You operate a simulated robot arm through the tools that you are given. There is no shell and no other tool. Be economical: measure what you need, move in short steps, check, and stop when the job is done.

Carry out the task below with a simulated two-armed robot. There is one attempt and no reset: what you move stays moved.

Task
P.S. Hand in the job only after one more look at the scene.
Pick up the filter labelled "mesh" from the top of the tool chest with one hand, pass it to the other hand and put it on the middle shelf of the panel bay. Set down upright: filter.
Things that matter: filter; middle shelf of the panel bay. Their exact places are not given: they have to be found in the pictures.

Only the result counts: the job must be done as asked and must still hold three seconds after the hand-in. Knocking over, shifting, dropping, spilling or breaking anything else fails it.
== == ==
THE PROBLEM: Copy every line in the listing above where the string "panel" turns up.

CORRECT ANSWER:
Pick up the filter labelled "mesh" from the top of the tool chest with one hand, pass it to the other hand and put it on the middle shelf of the panel bay. Set down upright: filter.
Things that matter: filter; middle shelf of the panel bay. Their exact places are not given: they have to be found in the pictures.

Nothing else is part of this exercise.